### EXTRACT

==============================

İyi Kitap

Çocuk ve Gençlik Kitapları Dergisi

İçimizdeki canavar

Güzin Öztürk aile içi şiddet, alkol bağımlılığı gibi, son derece nahoş olmanın ötesinde toplumsal yara olan bir konuyu, edebiyatta çocuğa görelik hassasiyetinin sınırları içinde kalmaya çalışarak, mümkün olduğunca gülümseten bir ton ve dille kurguluyor.

Yazan: Nilay Kaya

“Mutlu aileler birbirlerine benzerler. Her mutsuz aileninse kendine özgü bir mutsuzluğu vardır,” şeklinde dev bir cümleyle başlar Tolstoy’un dev romanı Anna Karenina. 2018 yılında Tudem Edebiyat İkincilik Ödülü’nü alan Güzin Öztürk imzalı Kar Kurdu ve Canavar’ı okurken hep bu cümle dolandı zihnimde. Mizgin ve ailesinin, Mizgin’in hayatında beliren “canavarın” hikâyesi, “Her çocuğun bir canavarı vardır. Her canavarın hikâyesi ise kendine özgüdür,” dedirtti. Zaman zaman soğuk yüzünden ona Sibirya gibi görünen Kars’ın karlı doğasının göbeğindeki bir köyde, ailesiyle birlikte yaşayan, okul çağındaki Mizgin, durduk yerde ortaya çıkan bir canavar derdinden muzdariptir. Genellikle akıllı uslu, derslerinde başarılı, şefkat ve sevgi dolu bir çocuk olan Mizgin’in tavırları ve ruh hâli, bu ne idüğü belirsiz canavarın gece ziyaretlerinden sonra allak bullak olur. Üstelik, eş zamanlı olarak, köye de bütün mahsullere zarar veren, kümeslerden ağıllardan ırak bir kurt dadanır. Köyün bekçisi olan baba, geceleri kurdun peşine düşer, eve sadece Mizgin’in uyuduğu saatlerde gelir. Bu yüzden Mizgin, babasının artık evi terk ettiğini düşünmeye başlamıştır. Annesinin soba üzerine koyduğu mandalina kabuklarının kokusuyla bile huzur bulamayan Mizgin için hayat artık Heidi’nin toz pembe köy yaşantısından çok farklıdır.

==============================

I need one stretch of the extract verbatim, from "Çocuk ve Gençlik" to "ve dille kurguluyor.".

==============================

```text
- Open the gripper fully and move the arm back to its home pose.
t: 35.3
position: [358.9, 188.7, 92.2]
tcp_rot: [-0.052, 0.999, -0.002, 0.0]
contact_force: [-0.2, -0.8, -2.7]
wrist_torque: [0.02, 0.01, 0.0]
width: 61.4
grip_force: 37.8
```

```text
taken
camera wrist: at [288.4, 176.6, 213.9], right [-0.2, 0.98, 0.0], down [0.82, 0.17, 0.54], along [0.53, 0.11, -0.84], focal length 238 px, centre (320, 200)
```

==============================

### SOLUTION TO THIS EXERCISE
Çocuk ve Gençlik Kitapları Dergisi

İçimizdeki canavar

Güzin Öztürk aile içi şiddet, alkol bağımlılığı gibi, son derece nahoş olmanın ötesinde toplumsal yara olan bir konuyu, edebiyatta çocuğa görelik hassasiyetinin sınırları içinde kalmaya çalışarak, mümkün olduğunca gülümseten bir ton ve dille kurguluyor.